Sono state le autorità israeliane a fornire all’Unrwa informazioni sul presunto coinvolgimento di almeno 12 suoi dipendenti nell’attacco del gruppo islamico del 7 ottobre. Ma già da tempo Israele denuncia (inascoltato) il ruolo ambiguo dell’Agenzia Onu. Tel Aviv invoca «azioni immediate contro la leadership» dell’Agenzia, accusata pure di perpetuare il problema dei rifugiati, anziché risolverlo. «Unrwa deve pagare», è la richiesta del ministro degli Esteri Katz, che ringrazia i Paesi che hanno già bloccato i fondi all’Agenzia nata nel ’49, che oggi impiega 13 mila persone. L’accusa è di collusione col terrore. «Molti sono affiliati di Hamas – spiega Katz – contribuiscono ad attività terroristiche e ne preservano l’autorità». Poi l’affondo, in pressing. Lavorio diplomatico per garantire che «Unrwa non farà parte del “day after”», il dopoguerra.

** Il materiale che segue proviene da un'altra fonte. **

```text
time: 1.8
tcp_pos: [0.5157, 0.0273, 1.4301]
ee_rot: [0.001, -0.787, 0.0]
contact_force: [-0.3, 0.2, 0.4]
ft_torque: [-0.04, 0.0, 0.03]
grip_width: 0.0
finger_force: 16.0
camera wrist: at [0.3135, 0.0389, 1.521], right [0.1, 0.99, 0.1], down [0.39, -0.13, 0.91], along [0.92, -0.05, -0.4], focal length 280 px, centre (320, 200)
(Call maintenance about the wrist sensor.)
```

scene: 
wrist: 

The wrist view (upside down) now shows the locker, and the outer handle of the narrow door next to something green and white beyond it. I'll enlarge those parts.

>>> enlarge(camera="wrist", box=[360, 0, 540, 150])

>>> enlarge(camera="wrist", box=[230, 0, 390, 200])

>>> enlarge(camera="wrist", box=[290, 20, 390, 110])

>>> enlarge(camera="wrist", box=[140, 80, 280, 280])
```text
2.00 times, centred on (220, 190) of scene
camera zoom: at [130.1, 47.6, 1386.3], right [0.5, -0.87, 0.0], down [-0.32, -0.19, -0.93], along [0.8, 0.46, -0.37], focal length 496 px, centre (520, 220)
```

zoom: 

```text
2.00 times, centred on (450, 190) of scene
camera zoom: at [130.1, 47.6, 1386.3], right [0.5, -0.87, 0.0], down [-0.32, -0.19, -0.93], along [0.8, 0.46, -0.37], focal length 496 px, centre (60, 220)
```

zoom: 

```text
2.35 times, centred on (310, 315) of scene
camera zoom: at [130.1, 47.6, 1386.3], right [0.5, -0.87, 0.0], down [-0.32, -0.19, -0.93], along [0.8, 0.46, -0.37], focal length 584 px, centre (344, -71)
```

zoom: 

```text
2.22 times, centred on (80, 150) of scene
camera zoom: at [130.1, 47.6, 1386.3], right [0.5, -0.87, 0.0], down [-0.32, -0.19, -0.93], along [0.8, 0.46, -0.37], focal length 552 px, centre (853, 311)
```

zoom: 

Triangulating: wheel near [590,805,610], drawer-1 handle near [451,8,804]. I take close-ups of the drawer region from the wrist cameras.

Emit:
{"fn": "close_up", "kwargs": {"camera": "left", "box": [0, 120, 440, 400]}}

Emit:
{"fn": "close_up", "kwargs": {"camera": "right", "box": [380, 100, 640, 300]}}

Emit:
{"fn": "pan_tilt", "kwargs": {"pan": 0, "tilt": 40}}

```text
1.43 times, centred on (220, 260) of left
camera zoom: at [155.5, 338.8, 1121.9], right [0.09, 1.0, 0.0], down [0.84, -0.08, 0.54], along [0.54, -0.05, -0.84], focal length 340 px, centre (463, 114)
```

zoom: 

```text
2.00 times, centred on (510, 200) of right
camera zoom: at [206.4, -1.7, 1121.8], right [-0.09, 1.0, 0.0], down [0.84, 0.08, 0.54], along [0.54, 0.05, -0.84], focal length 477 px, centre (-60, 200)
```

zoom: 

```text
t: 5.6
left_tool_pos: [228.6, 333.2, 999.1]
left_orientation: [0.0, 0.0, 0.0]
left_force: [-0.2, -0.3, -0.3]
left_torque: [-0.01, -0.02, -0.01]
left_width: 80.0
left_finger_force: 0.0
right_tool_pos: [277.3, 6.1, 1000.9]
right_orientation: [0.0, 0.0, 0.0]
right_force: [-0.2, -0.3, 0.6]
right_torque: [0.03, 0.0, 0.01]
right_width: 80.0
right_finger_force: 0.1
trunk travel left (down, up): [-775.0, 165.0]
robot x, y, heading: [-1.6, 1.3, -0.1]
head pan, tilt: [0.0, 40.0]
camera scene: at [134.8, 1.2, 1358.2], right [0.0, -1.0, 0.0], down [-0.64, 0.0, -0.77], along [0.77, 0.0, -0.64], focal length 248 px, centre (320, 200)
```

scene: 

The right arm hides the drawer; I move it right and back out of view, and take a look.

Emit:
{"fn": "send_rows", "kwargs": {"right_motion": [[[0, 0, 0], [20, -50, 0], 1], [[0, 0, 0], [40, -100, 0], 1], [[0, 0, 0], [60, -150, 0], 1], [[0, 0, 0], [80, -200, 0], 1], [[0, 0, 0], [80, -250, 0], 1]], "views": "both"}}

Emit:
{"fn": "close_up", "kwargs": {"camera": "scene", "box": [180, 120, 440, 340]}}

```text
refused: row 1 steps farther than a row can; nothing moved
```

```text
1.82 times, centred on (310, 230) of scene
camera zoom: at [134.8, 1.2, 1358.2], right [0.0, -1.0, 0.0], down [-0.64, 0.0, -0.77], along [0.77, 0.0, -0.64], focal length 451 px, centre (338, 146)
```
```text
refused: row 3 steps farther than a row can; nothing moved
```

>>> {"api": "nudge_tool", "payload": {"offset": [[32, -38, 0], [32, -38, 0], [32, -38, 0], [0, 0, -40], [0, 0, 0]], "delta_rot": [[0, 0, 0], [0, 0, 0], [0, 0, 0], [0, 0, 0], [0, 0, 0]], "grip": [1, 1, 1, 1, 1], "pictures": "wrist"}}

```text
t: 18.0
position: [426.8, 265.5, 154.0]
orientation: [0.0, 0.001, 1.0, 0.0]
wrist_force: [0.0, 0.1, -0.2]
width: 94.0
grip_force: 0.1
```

La bufera fa innervosire Hamas, che chiede la revoca della decisione Onu di licenziare i 12 «solo sulla base di informazioni del nemico sionista», accusando l’Agenzia d’aver tradito «il diritto di resistenza all’occupazione con ogni mezzo», allargando così i dubbi sul suo reale operato. Dalla Cisgiordania, anche Hussein Al-Skeikh, segretario generale dell’Olp, invita l’occidente a non cessare sostegni a Unrwa. Pena: «Grandi rischi politici», sostiene sibillino.
Sullo sfondo c’è la decisione della Corte dell’Aja che ha chiesto a Israele di impedire un «genocidio» nella Striscia. Mercoledì si riunirà il Consiglio di sicurezza per esaminare il dossier. E se Hamas intima ai membri Onu di non cedere ai ricatti «dell’entità nazista», Israele mostra video con sfollati palestinesi da Khan Yunis che cantano «vogliamo rovesciare Hamas». Ieri, a Tel Aviv, nuovi sit-in contro Netanyahu per il cessate il fuoco. Premier, che in tv ha mostrato un volume del Mein Kampf di Hitler: «È stato trovato a Gaza, così i nuovi nazisti educano i figli», l’ultimo j’accuse di Bibi.